Uma delas, a meu ver, é a bem-intencionada lei estadual que entrou em vigor no sábado, dia 17, no Rio. Em termos gerais, a lei 6.717/14, de autoria da deputada estadual Lucinha (PSDB-RJ), proíbe “o ingresso ou permanência de pessoas utilizando capacete ou qualquer tipo de cobertura que oculte a face nos estabelecimentos comerciais, públicos ou abertos ao público”. A justificativa da autora do projeto é “impedir que criminosos tentem driblar as câmeras de segurança durante abordagens e assaltos”, como afirmou em uma entrevista. 

Não tenho nada contra a deputada, inclusive acho coerente que as pessoas sejam proibidas de andar com rostos cobertos fora do carnaval e das manifestações populares. Em minha opinião isso deve mesmo ser proibido, pois significa um risco à segurança. No que se refere especificamente aos bonés, diz a redação da lei: “Os bonés, capuzes e gorros não se enquadram na proibição, salvo se estiverem sendo utilizados de forma a ocultar a face da pessoa”.

É aí que vejo o problema. A expressão “salvo se estiverem sendo utilizados” dá margem a uma subjetividade na interpretação da lei que não me agrada em nada. Nem a mim nem a nenhum dos milhões de brasileiros historicamente marginalizados que sabem, desde pequenos, que a tal da subjetividade nunca será favorável a nós. É a subjetividade que nos impede de ser bem atendidos em uma loja de grife.
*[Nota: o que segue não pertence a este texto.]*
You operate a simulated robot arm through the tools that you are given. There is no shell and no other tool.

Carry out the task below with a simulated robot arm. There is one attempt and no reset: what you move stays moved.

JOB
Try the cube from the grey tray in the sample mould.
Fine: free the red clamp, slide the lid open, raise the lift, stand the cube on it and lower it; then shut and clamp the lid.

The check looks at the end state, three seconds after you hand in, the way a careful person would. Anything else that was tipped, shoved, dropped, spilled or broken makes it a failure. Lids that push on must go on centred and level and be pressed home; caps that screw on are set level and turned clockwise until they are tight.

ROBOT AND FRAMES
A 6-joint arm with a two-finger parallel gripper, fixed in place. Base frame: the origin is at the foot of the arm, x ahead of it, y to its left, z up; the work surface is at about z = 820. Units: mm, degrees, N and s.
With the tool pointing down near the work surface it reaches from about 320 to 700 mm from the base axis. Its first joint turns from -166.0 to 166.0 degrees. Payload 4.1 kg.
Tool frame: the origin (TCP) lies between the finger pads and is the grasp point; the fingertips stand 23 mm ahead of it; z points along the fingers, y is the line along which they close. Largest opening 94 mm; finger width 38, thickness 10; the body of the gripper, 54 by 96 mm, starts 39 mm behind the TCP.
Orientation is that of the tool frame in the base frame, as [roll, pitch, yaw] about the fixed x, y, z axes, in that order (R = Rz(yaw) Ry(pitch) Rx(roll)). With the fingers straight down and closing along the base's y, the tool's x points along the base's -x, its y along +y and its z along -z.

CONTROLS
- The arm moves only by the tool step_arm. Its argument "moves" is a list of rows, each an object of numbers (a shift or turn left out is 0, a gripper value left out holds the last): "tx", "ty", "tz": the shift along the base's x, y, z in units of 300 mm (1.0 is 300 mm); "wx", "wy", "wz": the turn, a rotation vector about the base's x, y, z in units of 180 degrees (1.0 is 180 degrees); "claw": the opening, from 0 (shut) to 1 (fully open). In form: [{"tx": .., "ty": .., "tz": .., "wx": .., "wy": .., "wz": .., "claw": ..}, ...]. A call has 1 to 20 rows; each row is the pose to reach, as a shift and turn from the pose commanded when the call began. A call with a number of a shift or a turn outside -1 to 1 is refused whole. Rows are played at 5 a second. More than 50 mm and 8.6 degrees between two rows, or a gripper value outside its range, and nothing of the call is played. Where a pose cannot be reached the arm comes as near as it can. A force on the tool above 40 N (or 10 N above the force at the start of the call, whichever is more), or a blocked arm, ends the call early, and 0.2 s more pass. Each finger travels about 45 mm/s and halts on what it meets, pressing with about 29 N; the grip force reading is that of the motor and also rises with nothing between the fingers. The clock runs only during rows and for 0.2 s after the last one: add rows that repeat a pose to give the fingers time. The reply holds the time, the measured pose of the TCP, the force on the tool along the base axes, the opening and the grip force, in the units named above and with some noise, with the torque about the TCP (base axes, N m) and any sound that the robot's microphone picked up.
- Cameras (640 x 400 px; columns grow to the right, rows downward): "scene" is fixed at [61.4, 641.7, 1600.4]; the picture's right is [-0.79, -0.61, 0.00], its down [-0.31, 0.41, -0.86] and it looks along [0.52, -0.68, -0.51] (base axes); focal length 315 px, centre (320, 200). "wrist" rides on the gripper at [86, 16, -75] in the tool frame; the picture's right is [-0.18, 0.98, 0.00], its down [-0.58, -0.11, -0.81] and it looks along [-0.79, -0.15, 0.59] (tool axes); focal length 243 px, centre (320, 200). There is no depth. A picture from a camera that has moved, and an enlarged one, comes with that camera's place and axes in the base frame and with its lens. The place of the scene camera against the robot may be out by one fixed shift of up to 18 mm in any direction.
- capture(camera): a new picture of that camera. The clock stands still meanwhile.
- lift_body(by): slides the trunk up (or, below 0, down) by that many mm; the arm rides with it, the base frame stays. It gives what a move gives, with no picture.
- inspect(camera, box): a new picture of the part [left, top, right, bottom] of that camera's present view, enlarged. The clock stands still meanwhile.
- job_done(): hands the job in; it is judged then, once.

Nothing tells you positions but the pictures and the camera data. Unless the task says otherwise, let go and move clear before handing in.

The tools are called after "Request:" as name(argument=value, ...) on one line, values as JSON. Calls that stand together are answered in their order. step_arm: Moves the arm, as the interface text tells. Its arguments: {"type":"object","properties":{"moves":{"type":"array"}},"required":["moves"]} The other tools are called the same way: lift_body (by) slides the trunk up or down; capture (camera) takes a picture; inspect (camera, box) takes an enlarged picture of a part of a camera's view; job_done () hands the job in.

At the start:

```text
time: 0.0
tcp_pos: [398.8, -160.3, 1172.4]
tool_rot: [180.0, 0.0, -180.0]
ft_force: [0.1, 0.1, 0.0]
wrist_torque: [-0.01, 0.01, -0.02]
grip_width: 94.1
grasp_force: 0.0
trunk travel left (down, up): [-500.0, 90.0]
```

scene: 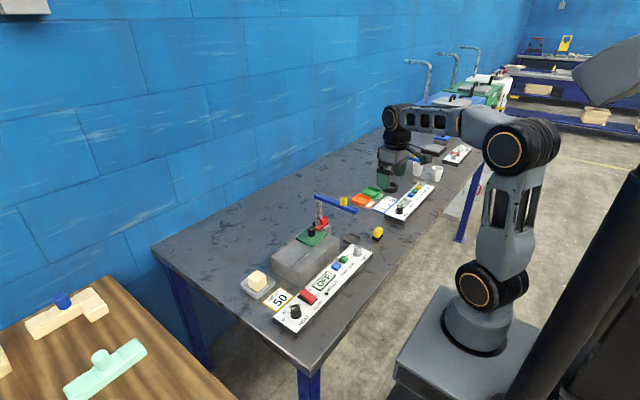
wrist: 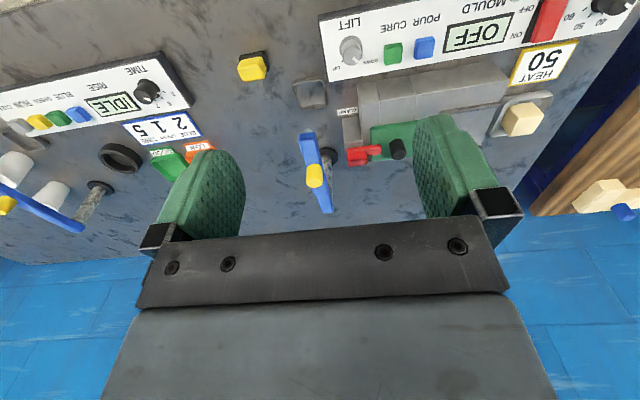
A subjetividade no Brasil é construída no contexto de uma sociedade que nivela pobres a marginais que estão sempre na iminência de cometer algum delito - aguardando apenas uma oportunidade e uma forma de se esconder.

Não podemos incluir uma manifestação cultural como é o uso de bonés numa esfera de critérios que nada tem de objetiva, nem está expressa na referida lei. Particularmente, não consigo imaginar os seguranças do Jockey Clube apreendendo os lindos chapéus dourados das socialites cariocas ou paulistanas com o argumento de que seus olhos precisam ser vistos pelas câmeras de segurança. Tão pouco os empresários que igualmente desfilam seus chapéus importados pelas tribunas da vida. 
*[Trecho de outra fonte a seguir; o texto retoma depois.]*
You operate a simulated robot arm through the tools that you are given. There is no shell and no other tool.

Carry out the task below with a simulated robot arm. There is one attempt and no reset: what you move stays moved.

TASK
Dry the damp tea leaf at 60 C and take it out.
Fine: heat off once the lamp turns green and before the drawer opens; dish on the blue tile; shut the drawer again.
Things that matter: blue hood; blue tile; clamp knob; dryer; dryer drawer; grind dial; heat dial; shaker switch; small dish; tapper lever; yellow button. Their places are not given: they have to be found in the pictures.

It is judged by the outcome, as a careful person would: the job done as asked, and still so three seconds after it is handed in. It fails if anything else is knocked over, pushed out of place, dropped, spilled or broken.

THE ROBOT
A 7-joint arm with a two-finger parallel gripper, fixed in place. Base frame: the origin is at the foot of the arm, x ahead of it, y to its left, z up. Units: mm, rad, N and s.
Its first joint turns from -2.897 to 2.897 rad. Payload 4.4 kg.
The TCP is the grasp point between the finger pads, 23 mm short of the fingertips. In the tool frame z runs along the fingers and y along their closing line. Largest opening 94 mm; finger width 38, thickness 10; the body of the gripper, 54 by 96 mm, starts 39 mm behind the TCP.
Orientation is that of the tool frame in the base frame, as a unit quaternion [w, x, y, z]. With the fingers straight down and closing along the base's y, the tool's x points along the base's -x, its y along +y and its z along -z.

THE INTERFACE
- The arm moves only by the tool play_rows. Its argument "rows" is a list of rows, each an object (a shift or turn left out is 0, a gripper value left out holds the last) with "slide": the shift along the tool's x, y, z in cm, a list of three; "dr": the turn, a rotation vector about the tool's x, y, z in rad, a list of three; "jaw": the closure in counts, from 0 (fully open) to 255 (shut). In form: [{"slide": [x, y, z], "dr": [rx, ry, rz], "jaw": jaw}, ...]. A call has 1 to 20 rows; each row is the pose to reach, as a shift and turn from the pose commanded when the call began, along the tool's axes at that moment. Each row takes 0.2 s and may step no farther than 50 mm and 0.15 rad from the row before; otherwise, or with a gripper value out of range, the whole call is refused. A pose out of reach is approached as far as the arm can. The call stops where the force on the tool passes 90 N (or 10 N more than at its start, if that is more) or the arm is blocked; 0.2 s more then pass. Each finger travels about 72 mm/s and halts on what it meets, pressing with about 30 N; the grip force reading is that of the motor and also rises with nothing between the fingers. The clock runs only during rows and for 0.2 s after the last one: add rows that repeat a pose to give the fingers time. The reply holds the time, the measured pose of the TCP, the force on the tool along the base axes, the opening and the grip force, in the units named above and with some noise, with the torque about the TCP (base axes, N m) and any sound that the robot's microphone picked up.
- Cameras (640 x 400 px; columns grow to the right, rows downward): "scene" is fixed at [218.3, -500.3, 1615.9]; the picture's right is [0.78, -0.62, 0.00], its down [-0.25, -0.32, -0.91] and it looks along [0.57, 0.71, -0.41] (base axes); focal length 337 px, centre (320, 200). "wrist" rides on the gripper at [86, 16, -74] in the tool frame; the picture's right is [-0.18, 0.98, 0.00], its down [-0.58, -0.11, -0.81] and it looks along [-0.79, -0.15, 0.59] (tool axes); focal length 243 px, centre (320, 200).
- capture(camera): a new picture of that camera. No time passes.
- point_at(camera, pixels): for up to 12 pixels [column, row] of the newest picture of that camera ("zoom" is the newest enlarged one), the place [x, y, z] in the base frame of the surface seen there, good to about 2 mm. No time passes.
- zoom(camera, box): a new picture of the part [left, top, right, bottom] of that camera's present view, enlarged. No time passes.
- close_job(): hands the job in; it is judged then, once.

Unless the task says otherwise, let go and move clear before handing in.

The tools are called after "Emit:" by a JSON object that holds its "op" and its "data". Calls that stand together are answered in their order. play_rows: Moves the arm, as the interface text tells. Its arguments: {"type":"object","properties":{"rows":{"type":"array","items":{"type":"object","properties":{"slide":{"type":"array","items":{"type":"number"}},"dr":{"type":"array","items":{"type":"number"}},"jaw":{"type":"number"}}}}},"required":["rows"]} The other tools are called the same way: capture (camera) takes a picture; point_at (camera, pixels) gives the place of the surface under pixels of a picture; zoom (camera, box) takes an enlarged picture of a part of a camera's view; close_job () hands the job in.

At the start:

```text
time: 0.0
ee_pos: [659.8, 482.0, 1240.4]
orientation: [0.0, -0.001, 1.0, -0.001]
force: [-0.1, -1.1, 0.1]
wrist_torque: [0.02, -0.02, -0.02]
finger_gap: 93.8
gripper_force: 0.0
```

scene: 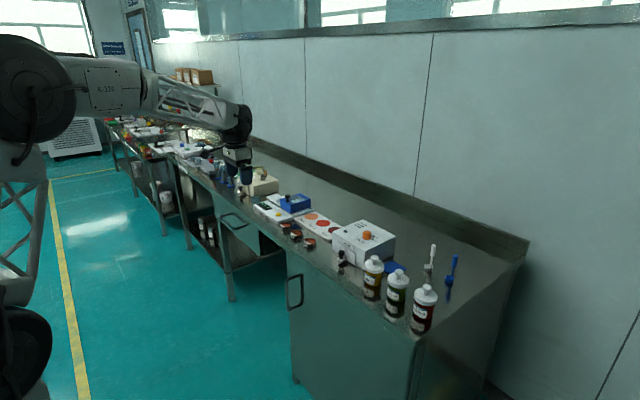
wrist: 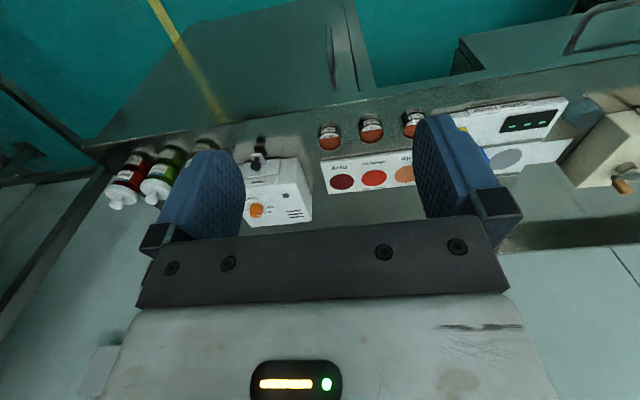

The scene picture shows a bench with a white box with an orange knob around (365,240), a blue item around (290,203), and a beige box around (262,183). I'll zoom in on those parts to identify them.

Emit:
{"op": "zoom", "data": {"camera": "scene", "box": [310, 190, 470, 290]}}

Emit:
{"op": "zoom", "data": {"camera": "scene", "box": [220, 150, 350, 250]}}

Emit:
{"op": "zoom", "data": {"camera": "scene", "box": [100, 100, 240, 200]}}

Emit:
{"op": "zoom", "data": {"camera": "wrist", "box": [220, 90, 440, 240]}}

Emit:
Não estou aqui fazendo uma comparação apressada entre “os bacanas” e a periferia, nem estou dizendo que a lei em si vá contra os jovens das favelas. Estou chamando a atenção para uma reflexão que os parlamentares devem fazer sempre, antes de votar uma lei: ouvir todos os interessados, para levar em conta os hábitos e costumes de um povo. Como no Jockey Clube, em que os chapéus de luxo fazem parte de uma cultura - e suprimi-los seria uma violência contra ela -, no caso dos jovens de periferia ligados ao funk, ao rap e todas as manifestações culturais do hip-hop, o boné faz parte de uma cultura real, de construção de identidade, resistência e atitude.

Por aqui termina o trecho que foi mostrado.